— Exercise instructions —
Could you transcribe the material below exactly, without leaving out a single line?

— Given information —

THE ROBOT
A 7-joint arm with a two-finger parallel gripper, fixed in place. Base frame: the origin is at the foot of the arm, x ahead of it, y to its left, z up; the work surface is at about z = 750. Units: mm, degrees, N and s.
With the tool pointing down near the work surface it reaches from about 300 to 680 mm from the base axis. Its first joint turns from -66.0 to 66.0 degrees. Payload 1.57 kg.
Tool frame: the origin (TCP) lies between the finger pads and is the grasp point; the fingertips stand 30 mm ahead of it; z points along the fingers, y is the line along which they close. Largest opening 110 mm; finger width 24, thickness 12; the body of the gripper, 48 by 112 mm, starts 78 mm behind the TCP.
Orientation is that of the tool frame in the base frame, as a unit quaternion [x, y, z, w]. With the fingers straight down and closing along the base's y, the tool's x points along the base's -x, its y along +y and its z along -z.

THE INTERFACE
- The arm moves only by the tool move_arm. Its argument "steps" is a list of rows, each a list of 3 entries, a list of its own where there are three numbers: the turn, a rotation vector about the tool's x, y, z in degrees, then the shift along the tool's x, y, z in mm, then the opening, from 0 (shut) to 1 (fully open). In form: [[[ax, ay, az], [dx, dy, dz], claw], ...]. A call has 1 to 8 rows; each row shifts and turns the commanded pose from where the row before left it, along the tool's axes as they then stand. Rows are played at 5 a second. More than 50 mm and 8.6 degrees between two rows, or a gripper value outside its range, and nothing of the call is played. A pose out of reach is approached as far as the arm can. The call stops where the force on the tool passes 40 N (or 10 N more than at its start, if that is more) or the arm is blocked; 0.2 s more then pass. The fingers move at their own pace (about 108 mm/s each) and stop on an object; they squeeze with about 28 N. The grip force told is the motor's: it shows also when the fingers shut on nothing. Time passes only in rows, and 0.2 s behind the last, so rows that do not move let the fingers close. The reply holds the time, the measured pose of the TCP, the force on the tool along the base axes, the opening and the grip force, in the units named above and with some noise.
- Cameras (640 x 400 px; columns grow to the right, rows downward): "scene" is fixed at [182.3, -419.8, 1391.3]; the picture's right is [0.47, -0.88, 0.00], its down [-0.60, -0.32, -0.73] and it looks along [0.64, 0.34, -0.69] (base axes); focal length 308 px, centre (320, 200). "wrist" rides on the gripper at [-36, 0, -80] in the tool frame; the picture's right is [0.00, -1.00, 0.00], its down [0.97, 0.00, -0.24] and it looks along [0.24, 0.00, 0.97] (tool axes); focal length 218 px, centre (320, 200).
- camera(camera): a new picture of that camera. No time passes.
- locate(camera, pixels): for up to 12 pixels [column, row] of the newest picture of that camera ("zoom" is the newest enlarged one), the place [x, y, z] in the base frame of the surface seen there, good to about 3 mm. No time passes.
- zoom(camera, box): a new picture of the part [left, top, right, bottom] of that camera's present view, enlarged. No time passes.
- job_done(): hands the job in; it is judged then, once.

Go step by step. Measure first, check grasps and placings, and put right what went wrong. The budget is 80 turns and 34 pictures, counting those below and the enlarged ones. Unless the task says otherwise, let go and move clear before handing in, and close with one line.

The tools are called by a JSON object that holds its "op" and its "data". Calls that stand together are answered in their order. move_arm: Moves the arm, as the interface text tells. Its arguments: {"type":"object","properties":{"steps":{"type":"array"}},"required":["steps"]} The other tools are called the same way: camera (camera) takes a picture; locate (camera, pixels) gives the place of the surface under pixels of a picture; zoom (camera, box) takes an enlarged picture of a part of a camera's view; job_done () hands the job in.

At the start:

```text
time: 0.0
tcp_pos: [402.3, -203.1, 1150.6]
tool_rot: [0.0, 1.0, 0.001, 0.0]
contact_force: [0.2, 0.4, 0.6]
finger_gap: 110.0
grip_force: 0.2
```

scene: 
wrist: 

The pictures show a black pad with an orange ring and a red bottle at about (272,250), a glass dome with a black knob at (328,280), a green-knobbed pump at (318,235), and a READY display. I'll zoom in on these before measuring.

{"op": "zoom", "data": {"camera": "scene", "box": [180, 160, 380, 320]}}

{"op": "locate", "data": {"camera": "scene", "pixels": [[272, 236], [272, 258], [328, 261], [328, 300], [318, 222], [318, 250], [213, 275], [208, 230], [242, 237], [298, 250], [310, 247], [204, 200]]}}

— Response —
THE ROBOT
A 7-joint arm with a two-finger parallel gripper, fixed in place. Base frame: the origin is at the foot of the arm, x ahead of it, y to its left, z up; the work surface is at about z = 750. Units: mm, degrees, N and s.
With the tool pointing down near the work surface it reaches from about 300 to 680 mm from the base axis. Its first joint turns from -66.0 to 66.0 degrees. Payload 1.57 kg.
Tool frame: the origin (TCP) lies between the finger pads and is the grasp point; the fingertips stand 30 mm ahead of it; z points along the fingers, y is the line along which they close. Largest opening 110 mm; finger width 24, thickness 12; the body of the gripper, 48 by 112 mm, starts 78 mm behind the TCP.
Orientation is that of the tool frame in the base frame, as a unit quaternion [x, y, z, w]. With the fingers straight down and closing along the base's y, the tool's x points along the base's -x, its y along +y and its z along -z.

THE INTERFACE
- The arm moves only by the tool move_arm. Its argument "steps" is a list of rows, each a list of 3 entries, a list of its own where there are three numbers: the turn, a rotation vector about the tool's x, y, z in degrees, then the shift along the tool's x, y, z in mm, then the opening, from 0 (shut) to 1 (fully open). In form: [[[ax, ay, az], [dx, dy, dz], claw], ...]. A call has 1 to 8 rows; each row shifts and turns the commanded pose from where the row before left it, along the tool's axes as they then stand. Rows are played at 5 a second. More than 50 mm and 8.6 degrees between two rows, or a gripper value outside its range, and nothing of the call is played. A pose out of reach is approached as far as the arm can. The call stops where the force on the tool passes 40 N (or 10 N more than at its start, if that is more) or the arm is blocked; 0.2 s more then pass. The fingers move at their own pace (about 108 mm/s each) and stop on an object; they squeeze with about 28 N. The grip force told is the motor's: it shows also when the fingers shut on nothing. Time passes only in rows, and 0.2 s behind the last, so rows that do not move let the fingers close. The reply holds the time, the measured pose of the TCP, the force on the tool along the base axes, the opening and the grip force, in the units named above and with some noise.
- Cameras (640 x 400 px; columns grow to the right, rows downward): "scene" is fixed at [182.3, -419.8, 1391.3]; the picture's right is [0.47, -0.88, 0.00], its down [-0.60, -0.32, -0.73] and it looks along [0.64, 0.34, -0.69] (base axes); focal length 308 px, centre (320, 200). "wrist" rides on the gripper at [-36, 0, -80] in the tool frame; the picture's right is [0.00, -1.00, 0.00], its down [0.97, 0.00, -0.24] and it looks along [0.24, 0.00, 0.97] (tool axes); focal length 218 px, centre (320, 200).
- camera(camera): a new picture of that camera. No time passes.
- locate(camera, pixels): for up to 12 pixels [column, row] of the newest picture of that camera ("zoom" is the newest enlarged one), the place [x, y, z] in the base frame of the surface seen there, good to about 3 mm. No time passes.
- zoom(camera, box): a new picture of the part [left, top, right, bottom] of that camera's present view, enlarged. No time passes.
- job_done(): hands the job in; it is judged then, once.

Go step by step. Measure first, check grasps and placings, and put right what went wrong. The budget is 80 turns and 34 pictures, counting those below and the enlarged ones. Unless the task says otherwise, let go and move clear before handing in, and close with one line.

The tools are called by a JSON object that holds its "op" and its "data". Calls that stand together are answered in their order. move_arm: Moves the arm, as the interface text tells. Its arguments: {"type":"object","properties":{"steps":{"type":"array"}},"required":["steps"]} The other tools are called the same way: camera (camera) takes a picture; locate (camera, pixels) gives the place of the surface under pixels of a picture; zoom (camera, box) takes an enlarged picture of a part of a camera's view; job_done () hands the job in.

At the start:

```text
time: 0.0
tcp_pos: [402.3, -203.1, 1150.6]
tool_rot: [0.0, 1.0, 0.001, 0.0]
contact_force: [0.2, 0.4, 0.6]
finger_gap: 110.0
grip_force: 0.2
```

scene: 
wrist: 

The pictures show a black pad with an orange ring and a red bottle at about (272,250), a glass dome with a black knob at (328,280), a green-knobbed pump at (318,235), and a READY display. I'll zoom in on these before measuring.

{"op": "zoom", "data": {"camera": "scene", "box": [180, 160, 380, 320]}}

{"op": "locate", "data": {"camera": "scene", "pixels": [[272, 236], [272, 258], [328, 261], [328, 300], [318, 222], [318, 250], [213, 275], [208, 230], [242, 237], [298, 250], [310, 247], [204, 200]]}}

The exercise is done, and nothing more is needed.